GOAL: Repeat the whole listing exactly. Write them as strings in a JSON array, leaving out blank lines.

-- start DATA --

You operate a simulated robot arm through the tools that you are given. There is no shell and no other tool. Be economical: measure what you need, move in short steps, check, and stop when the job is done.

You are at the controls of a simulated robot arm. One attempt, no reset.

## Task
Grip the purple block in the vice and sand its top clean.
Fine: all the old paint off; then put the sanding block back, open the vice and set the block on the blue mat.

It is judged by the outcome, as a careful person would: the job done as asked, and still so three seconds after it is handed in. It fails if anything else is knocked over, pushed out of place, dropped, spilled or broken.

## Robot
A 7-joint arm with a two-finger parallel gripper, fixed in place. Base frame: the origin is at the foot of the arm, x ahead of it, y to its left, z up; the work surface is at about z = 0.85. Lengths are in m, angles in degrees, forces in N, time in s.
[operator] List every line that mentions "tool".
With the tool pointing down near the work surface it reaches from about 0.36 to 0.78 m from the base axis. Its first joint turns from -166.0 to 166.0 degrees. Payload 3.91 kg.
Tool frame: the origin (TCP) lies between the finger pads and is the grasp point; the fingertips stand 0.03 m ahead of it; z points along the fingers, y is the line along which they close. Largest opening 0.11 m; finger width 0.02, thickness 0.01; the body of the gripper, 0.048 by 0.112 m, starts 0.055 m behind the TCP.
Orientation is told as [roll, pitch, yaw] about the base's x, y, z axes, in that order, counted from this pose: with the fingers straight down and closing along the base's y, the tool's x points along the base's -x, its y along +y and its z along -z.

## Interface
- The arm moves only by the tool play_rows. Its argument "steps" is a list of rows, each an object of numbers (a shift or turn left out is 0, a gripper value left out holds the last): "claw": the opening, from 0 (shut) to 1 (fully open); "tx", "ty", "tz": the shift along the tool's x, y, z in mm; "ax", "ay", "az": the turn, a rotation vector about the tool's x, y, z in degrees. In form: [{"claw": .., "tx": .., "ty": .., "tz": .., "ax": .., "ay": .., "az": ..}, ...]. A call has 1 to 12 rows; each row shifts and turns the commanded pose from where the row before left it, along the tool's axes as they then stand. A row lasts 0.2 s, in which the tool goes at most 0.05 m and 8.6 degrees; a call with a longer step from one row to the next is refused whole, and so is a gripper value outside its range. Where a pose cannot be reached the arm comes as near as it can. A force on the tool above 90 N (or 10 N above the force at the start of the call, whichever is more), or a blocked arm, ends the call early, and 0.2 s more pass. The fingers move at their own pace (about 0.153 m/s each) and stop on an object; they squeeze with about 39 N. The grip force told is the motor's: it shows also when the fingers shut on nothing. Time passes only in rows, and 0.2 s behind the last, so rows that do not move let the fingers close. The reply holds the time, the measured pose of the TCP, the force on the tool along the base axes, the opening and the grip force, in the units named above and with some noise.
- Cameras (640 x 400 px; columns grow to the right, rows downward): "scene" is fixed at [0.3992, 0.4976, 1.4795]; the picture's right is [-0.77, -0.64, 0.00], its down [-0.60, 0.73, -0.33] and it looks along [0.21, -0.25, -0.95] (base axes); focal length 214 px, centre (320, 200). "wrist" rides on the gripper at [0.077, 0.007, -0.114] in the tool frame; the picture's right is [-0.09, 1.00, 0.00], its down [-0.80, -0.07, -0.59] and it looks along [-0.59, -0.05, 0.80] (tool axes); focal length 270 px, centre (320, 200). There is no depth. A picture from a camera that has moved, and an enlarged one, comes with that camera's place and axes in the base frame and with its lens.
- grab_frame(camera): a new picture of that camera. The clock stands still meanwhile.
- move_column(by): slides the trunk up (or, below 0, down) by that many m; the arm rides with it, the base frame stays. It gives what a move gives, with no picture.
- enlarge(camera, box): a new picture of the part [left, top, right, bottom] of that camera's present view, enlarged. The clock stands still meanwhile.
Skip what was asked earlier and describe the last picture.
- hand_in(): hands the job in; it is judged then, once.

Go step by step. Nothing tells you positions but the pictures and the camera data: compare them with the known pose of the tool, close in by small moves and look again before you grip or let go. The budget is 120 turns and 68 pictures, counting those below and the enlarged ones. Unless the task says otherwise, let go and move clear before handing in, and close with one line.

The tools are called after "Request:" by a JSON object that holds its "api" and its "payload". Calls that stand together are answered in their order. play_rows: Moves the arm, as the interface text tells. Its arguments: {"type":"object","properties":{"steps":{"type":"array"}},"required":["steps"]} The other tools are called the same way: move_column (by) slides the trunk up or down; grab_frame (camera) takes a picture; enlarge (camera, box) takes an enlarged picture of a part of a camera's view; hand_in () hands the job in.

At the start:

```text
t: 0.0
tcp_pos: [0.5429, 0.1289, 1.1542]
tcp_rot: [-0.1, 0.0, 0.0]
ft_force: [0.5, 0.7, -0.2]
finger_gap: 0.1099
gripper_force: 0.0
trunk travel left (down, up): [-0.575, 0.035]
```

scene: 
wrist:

-- end DATA --

THE SOLUTION:
[
  "You operate a simulated robot arm through the tools that you are given. There is no shell and no other tool. Be economical: measure what you need, move in short steps, check, and stop when the job is done.",
  "You are at the controls of a simulated robot arm. One attempt, no reset.",
  "## Task",
  "Grip the purple block in the vice and sand its top clean.",
  "Fine: all the old paint off; then put the sanding block back, open the vice and set the block on the blue mat.",
  "It is judged by the outcome, as a careful person would: the job done as asked, and still so three seconds after it is handed in. It fails if anything else is knocked over, pushed out of place, dropped, spilled or broken.",
  "## Robot",
  "A 7-joint arm with a two-finger parallel gripper, fixed in place. Base frame: the origin is at the foot of the arm, x ahead of it, y to its left, z up; the work surface is at about z = 0.85. Lengths are in m, angles in degrees, forces in N, time in s.",
  "[operator] List every line that mentions \"tool\".",
  "With the tool pointing down near the work surface it reaches from about 0.36 to 0.78 m from the base axis. Its first joint turns from -166.0 to 166.0 degrees. Payload 3.91 kg.",
  "Tool frame: the origin (TCP) lies between the finger pads and is the grasp point; the fingertips stand 0.03 m ahead of it; z points along the fingers, y is the line along which they close. Largest opening 0.11 m; finger width 0.02, thickness 0.01; the body of the gripper, 0.048 by 0.112 m, starts 0.055 m behind the TCP.",
  "Orientation is told as [roll, pitch, yaw] about the base's x, y, z axes, in that order, counted from this pose: with the fingers straight down and closing along the base's y, the tool's x points along the base's -x, its y along +y and its z along -z.",
  "## Interface",
  "- The arm moves only by the tool play_rows. Its argument \"steps\" is a list of rows, each an object of numbers (a shift or turn left out is 0, a gripper value left out holds the last): \"claw\": the opening, from 0 (shut) to 1 (fully open); \"tx\", \"ty\", \"tz\": the shift along the tool's x, y, z in mm; \"ax\", \"ay\", \"az\": the turn, a rotation vector about the tool's x, y, z in degrees. In form: [{\"claw\": .., \"tx\": .., \"ty\": .., \"tz\": .., \"ax\": .., \"ay\": .., \"az\": ..}, ...]. A call has 1 to 12 rows; each row shifts and turns the commanded pose from where the row before left it, along the tool's axes as they then stand. A row lasts 0.2 s, in which the tool goes at most 0.05 m and 8.6 degrees; a call with a longer step from one row to the next is refused whole, and so is a gripper value outside its range. Where a pose cannot be reached the arm comes as near as it can. A force on the tool above 90 N (or 10 N above the force at the start of the call, whichever is more), or a blocked arm, ends the call early, and 0.2 s more pass. The fingers move at their own pace (about 0.153 m/s each) and stop on an object; they squeeze with about 39 N. The grip force told is the motor's: it shows also when the fingers shut on nothing. Time passes only in rows, and 0.2 s behind the last, so rows that do not move let the fingers close. The reply holds the time, the measured pose of the TCP, the force on the tool along the base axes, the opening and the grip force, in the units named above and with some noise.",
  "- Cameras (640 x 400 px; columns grow to the right, rows downward): \"scene\" is fixed at [0.3992, 0.4976, 1.4795]; the picture's right is [-0.77, -0.64, 0.00], its down [-0.60, 0.73, -0.33] and it looks along [0.21, -0.25, -0.95] (base axes); focal length 214 px, centre (320, 200). \"wrist\" rides on the gripper at [0.077, 0.007, -0.114] in the tool frame; the picture's right is [-0.09, 1.00, 0.00], its down [-0.80, -0.07, -0.59] and it looks along [-0.59, -0.05, 0.80] (tool axes); focal length 270 px, centre (320, 200). There is no depth. A picture from a camera that has moved, and an enlarged one, comes with that camera's place and axes in the base frame and with its lens.",
  "- grab_frame(camera): a new picture of that camera. The clock stands still meanwhile.",
  "- move_column(by): slides the trunk up (or, below 0, down) by that many m; the arm rides with it, the base frame stays. It gives what a move gives, with no picture.",
  "- enlarge(camera, box): a new picture of the part [left, top, right, bottom] of that camera's present view, enlarged. The clock stands still meanwhile.",
  "Skip what was asked earlier and describe the last picture.",
  "- hand_in(): hands the job in; it is judged then, once.",
  "Go step by step. Nothing tells you positions but the pictures and the camera data: compare them with the known pose of the tool, close in by small moves and look again before you grip or let go. The budget is 120 turns and 68 pictures, counting those below and the enlarged ones. Unless the task says otherwise, let go and move clear before handing in, and close with one line.",
  "The tools are called after \"Request:\" by a JSON object that holds its \"api\" and its \"payload\". Calls that stand together are answered in their order. play_rows: Moves the arm, as the interface text tells. Its arguments: {\"type\":\"object\",\"properties\":{\"steps\":{\"type\":\"array\"}},\"required\":[\"steps\"]} The other tools are called the same way: move_column (by) slides the trunk up or down; grab_frame (camera) takes a picture; enlarge (camera, box) takes an enlarged picture of a part of a camera's view; hand_in () hands the job in.",
  "At the start:",
  "```text",
  "t: 0.0",
  "tcp_pos: [0.5429, 0.1289, 1.1542]",
  "tcp_rot: [-0.1, 0.0, 0.0]",
  "ft_force: [0.5, 0.7, -0.2]",
  "finger_gap: 0.1099",
  "gripper_force: 0.0",
  "trunk travel left (down, up): [-0.575, 0.035]",
  "```",
  "scene: ",
  "wrist:"
]